Instrumentation: It's possible to "prime" participants in a study in certain ways with the measures that you use, which causes them to react in a way that is different than they would have otherwise.
Maturation: This describes the impact of time as a variable in a study. If a study takes place over a period of time in which it is possible that participants naturally changed in some way (grew older, became tired), then it may be impossible to rule out whether effects seen in the study were simply due to the effect of time.
Statistical regression: The natural effect of participants at extreme ends of a measure falling in a certain direction just due to the passage of time rather than the effect of an intervention.
Testing: Repeatedly testing participants using the same measures influences outcomes. If you give someone the same test three times, isn't it likely that they will do better as they learn the test or become used to the testing process so that they answer differently?
What is External Validity?
External validity refers to how well the outcome of a study can be expected to apply to other settings. In other words, this type of validity refers to how generalizable the findings are. For instance, do the findings apply to other people, settings, situations, and time periods?
Ecological validity, an aspect of external validity, refers to whether a study's findings can be generalized to the real world.
While rigorous research methods can ensure internal validity, external validity, on the other hand, may be limited by these methods.
Another term called transferability relates to external validity and refers to a qualitative research design. Transferability refers to whether results transfer to situations with similar characteristics.
Factors That Improve External Validity
What can you do to improve the external validity of your study?
Consider psychological realism: Make sure that participants are experiencing the events of a study as a real event by telling them a "cover story" about the aim of the study. Otherwise, in some cases, participants might behave differently than they would in real life if they know what to expect or know what the aim of the study is.
Do reprocessing or calibration: Use statistical methods to adjust for problems related to external validity. For example, if a study had uneven groups for some characteristic (such as age), reweighting might be used.
Replicate: Conduct the study again with different samples or in different settings to see if you get the same results. When many studies have been conducted, meta-analysis can also be used to determine if the effect of an independent variable is reliable (based on examining the findings of a large number of studies on one topic).
Try field experiments: Conduct a study outside the laboratory in a natural setting.
Use inclusion and exclusion criteria: This will ensure that you have clearly defined the population that you are studying in your research.
Factors That Threaten External Validity
External validity is threatened when a study does not take into account the interactions of variables in the real world.
Pre- and post-test effects: When the pre- or post-test is in some way related to the effect seen in the study, such that the cause-and-effect relationship disappears without these added tests
Sample features: When some feature of the particular sample was responsible for the effect (or partially responsible), leading to limited generalizability of the findings
Selection bias: Considered a threat to internal validity, selection bias describes differences between groups in a study that may relate to the independent variable (once again, something like motivation or willingness to take part in the study, specific demographics of individuals being more likely to take part in an online survey).
Situational factors: Time of day, location, noise, researcher characteristics, and how many measures are used may affect the generalizability of findings.
Internal vs.

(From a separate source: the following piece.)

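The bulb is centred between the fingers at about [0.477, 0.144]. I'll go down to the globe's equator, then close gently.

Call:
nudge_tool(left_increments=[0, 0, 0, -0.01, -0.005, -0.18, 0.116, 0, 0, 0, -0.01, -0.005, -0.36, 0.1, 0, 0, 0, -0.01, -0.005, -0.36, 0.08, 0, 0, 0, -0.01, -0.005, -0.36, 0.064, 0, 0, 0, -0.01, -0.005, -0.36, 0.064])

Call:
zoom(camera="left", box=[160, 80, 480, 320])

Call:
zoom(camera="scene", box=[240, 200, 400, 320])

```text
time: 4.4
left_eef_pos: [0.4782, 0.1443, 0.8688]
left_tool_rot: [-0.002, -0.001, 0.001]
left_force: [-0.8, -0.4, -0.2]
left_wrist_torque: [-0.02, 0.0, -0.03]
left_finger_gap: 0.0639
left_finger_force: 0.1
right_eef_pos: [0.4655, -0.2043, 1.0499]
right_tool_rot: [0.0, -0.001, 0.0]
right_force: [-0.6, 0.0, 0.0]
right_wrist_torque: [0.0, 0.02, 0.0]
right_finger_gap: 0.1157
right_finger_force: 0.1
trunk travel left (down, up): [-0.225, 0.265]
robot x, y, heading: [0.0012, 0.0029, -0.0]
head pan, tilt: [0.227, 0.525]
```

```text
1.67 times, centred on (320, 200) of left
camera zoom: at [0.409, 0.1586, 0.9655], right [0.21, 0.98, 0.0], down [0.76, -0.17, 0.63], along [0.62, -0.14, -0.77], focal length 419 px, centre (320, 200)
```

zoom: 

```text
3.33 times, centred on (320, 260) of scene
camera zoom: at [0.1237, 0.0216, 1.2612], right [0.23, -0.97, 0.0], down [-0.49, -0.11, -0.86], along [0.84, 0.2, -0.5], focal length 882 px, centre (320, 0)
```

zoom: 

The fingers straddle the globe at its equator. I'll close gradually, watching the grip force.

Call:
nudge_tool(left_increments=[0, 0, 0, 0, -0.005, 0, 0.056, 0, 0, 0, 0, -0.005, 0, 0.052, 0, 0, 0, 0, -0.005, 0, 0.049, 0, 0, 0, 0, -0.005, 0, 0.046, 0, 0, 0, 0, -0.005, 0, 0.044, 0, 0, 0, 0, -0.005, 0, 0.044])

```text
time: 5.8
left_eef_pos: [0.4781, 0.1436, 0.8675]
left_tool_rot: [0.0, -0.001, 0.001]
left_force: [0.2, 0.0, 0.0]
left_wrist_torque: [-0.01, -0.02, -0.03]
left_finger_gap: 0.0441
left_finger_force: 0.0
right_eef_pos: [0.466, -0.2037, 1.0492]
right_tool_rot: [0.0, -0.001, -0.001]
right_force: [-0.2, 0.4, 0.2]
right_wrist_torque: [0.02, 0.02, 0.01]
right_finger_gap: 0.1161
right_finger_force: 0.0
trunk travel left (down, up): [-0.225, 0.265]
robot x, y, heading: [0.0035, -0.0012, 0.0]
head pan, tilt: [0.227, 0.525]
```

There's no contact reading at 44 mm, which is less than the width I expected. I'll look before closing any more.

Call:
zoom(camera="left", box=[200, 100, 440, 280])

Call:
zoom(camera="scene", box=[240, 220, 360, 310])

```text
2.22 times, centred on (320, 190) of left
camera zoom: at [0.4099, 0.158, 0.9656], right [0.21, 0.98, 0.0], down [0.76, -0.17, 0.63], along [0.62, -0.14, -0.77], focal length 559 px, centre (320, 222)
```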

External Validity
What are the similarities between internal and external validity? They are both factors that should be considered when designing a study, and both have implications in terms of whether the results of a study have meaning. Both are not "either/or" concepts, and so you will always be deciding to what degree your study performs in terms of both types of validity.
Each of these concepts is typically reported in a research article that is published in a scholarly journal. This is so that other researchers can evaluate the study and make decisions about whether the results are useful and valid.
The essential difference between internal and external validity is that internal validity refers to the structure of a study and its variables while external validity relates to how universal the results are.4 There are further differences between the two as well.
- Internal Validity
- Conclusions are warranted
- Controls extraneous variables
- Eliminates alternative explanations
- Focus on accuracy and strong research methods
- External Validity
- Findings can be generalized
- Outcomes apply to practical situations
- Results apply to the world at large
- Results can be translated into another context
Examples of Validity
An example of a study with good internal validity would be if a researcher hypothesizes that using a particular mindfulness app will reduce negative mood. To test this hypothesis, the researcher randomly assigns a sample of participants to one of two groups: those who will use the app over a defined period, and those who engage in a control task.
The researcher ensures that there is no systematic bias in how participants are assigned to the groups, and also blinds his research assistants to the groups the students are in during experimentation.
A strict study protocol is used that outlines the procedures of the study. Potential confounding variables are measured along with mood, such as the participants socioeconomic status, gender, age, among other factors. If participants drop out of the study, their characteristics are examined to make sure there is no systematic bias in terms of who stays in the study.
An example of a study with good external validity would be in the above example, the researcher also ensured that the study had external validity by having participants use the app at home rather than in the laboratory. The researcher clearly defines the population of interest and choosing a representative sample, and he/she replicates the study for different technological devices.
A Word From YoStatistician
Setting up an experiment so that it has sound internal and external validity involves being mindful from the start about factors that can influence each aspect of your research.
It's best to spend extra time designing a structurally sound study that has far-reaching implications rather than to quickly rush through the design phase only to discover problems later on. Only when both internal and external validity are high can strong conclusions be made about your results.